┌─ SUPPLIED MATERIAL
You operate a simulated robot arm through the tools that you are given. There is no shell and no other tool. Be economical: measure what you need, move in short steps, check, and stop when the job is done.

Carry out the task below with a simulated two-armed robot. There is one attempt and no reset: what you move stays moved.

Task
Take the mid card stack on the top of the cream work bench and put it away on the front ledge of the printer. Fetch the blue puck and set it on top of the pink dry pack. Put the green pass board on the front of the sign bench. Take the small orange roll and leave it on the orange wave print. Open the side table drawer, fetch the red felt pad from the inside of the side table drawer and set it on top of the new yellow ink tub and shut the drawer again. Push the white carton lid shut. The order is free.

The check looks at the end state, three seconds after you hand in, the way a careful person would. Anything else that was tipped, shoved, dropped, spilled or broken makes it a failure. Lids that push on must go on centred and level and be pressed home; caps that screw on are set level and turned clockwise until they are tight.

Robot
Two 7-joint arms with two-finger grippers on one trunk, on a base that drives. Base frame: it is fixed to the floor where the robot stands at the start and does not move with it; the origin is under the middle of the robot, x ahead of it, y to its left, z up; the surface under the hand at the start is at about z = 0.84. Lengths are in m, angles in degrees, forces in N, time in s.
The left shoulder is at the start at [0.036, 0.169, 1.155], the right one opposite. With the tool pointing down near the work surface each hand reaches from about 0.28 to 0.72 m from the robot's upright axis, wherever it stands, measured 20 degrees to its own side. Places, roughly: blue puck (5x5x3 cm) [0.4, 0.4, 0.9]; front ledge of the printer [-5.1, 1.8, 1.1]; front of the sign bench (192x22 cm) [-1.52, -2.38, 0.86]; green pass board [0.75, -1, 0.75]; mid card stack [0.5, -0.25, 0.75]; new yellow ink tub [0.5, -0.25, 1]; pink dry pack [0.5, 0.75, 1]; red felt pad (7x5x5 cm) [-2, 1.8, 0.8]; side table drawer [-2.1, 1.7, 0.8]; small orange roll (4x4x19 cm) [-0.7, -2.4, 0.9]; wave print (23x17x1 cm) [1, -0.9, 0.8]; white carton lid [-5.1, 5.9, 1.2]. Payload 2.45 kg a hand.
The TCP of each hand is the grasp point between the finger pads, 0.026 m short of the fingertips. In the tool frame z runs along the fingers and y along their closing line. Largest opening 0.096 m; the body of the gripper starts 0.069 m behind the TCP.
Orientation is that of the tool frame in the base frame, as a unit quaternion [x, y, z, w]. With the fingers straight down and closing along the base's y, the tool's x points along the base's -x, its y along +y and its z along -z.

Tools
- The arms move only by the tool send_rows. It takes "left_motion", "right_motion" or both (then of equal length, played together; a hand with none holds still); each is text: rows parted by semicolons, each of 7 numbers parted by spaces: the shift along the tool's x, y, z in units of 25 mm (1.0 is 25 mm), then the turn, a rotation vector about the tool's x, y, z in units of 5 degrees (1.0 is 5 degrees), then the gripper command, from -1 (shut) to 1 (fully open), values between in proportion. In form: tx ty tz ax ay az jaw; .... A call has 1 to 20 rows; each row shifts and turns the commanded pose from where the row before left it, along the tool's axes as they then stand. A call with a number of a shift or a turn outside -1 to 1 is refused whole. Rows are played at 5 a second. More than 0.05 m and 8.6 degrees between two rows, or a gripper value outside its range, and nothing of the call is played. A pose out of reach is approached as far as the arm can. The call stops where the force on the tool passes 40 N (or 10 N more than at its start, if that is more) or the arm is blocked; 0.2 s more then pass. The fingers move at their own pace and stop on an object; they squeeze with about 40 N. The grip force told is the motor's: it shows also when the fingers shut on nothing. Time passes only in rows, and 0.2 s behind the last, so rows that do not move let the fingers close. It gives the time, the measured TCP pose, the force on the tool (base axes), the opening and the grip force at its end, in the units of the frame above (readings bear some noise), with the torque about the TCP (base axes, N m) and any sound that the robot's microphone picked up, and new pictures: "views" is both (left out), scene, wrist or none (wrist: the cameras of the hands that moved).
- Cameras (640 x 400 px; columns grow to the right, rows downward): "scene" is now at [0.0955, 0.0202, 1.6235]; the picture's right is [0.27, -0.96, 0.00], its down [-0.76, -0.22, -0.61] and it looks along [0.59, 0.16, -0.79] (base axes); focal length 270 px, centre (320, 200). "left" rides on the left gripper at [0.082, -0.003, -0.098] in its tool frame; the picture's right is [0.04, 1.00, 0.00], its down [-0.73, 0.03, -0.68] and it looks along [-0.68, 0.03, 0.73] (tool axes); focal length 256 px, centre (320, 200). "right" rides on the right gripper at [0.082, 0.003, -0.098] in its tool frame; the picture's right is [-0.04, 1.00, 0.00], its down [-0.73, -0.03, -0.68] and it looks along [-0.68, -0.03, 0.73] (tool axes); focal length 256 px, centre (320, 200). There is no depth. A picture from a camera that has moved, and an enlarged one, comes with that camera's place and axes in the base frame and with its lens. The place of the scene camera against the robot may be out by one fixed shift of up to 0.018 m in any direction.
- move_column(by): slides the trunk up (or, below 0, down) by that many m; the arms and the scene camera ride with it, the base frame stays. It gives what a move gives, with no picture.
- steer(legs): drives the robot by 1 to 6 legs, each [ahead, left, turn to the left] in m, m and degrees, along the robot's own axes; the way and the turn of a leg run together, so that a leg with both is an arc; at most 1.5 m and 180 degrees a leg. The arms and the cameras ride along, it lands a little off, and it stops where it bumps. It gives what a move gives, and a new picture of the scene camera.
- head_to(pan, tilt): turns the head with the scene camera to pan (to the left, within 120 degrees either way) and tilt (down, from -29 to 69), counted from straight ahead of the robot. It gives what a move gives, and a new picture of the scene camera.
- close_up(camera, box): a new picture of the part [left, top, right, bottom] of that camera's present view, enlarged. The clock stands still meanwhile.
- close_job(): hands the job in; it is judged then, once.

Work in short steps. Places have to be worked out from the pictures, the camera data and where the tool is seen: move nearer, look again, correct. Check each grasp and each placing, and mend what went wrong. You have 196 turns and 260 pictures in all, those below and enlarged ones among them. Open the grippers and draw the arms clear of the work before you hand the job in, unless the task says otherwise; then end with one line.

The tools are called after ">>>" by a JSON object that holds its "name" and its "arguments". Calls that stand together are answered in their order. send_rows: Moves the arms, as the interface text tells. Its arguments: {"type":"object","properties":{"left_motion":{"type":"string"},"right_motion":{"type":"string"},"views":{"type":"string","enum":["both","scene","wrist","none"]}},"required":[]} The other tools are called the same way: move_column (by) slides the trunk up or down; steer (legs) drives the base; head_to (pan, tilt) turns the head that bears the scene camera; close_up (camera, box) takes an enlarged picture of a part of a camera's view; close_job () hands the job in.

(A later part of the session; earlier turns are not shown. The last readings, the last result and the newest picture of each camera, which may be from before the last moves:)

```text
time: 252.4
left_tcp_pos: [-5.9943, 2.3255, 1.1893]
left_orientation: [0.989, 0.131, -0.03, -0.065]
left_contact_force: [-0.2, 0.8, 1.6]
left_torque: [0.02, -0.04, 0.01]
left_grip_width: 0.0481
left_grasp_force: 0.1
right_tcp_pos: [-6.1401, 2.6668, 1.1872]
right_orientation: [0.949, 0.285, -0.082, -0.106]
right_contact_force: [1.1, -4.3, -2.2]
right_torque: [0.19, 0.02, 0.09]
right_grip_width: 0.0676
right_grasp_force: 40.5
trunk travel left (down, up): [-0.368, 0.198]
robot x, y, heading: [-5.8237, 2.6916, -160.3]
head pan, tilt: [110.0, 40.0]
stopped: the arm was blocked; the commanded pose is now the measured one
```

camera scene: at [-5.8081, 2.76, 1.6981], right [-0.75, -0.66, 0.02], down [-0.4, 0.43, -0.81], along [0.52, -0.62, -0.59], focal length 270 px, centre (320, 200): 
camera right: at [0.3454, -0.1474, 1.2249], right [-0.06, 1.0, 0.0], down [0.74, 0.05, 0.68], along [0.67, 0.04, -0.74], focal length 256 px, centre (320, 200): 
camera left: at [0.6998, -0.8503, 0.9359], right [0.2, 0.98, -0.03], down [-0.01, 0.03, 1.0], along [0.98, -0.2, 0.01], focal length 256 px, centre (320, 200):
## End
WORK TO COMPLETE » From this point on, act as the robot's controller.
└─
WORK TO COMPLETE » Collect each line above holding the string "simulated".

ANSWER TO THIS TASK »
You operate a simulated robot arm through the tools that you are given. There is no shell and no other tool. Be economical: measure what you need, move in short steps, check, and stop when the job is done.
Carry out the task below with a simulated two-armed robot. There is one attempt and no reset: what you move stays moved.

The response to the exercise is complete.